Compare the above with the following:
In these instances the words reveal the darker side of the human condition. Such words do not invite us into relationship or to further the conversation, except perhaps to seek redress. However, it is potentially lifegiving to face what is so revealed, acknowledge it and work through it. These words, unpleasant as they might be, have exposed things that must be dealt with.
Good words are a matter of self-transcendence and self-forgetfulness, not self-indulgence or self-focus. In good words something beyond ego is highlighted; we seek the Real, we wait upon the moment listening for Truth to break in. Words, at their best, are sacramental, they point. They can take us into wonderful depths of healing and riches of life-giving experience.

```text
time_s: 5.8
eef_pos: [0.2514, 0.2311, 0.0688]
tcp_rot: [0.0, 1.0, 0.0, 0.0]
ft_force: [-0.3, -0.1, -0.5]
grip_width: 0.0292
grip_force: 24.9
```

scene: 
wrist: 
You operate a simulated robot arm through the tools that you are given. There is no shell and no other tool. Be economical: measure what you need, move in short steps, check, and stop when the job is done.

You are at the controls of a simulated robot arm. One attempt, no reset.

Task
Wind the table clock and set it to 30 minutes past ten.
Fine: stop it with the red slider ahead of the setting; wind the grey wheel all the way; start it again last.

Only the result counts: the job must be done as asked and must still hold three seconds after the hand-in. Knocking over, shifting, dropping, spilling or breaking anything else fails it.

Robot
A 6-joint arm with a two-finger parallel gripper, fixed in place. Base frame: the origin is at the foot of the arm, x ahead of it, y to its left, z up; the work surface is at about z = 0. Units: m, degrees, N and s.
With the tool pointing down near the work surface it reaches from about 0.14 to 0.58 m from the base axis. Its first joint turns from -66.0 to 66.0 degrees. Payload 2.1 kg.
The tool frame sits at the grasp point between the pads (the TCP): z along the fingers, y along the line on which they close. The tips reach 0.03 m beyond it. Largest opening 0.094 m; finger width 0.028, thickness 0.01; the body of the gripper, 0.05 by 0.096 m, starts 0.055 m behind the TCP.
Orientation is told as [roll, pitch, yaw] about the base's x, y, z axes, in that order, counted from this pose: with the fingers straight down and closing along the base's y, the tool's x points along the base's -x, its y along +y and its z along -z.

Absolutely fundamental to the pursuit of good words - and particularly good conversation - is an effective pursuit of self-knowledge. If I bring unresolved conflicts or chronic anger or unacknowledged anxieties and fears to my words, they will form "hidden agendas". If these unnamed and unattended dynamics are awakened - as they frequently will be - they will tend to confuse and misdirect the words. Good words demand at least a measure of objectivity and inner freedom. If this measure is present, along with good will, the words can become a source of growing self-knowledge as I accompany myself in that experience. Eugene Gendlin’s little paperback Focusing (Bantam, 1983 - about $10) is highly recommended.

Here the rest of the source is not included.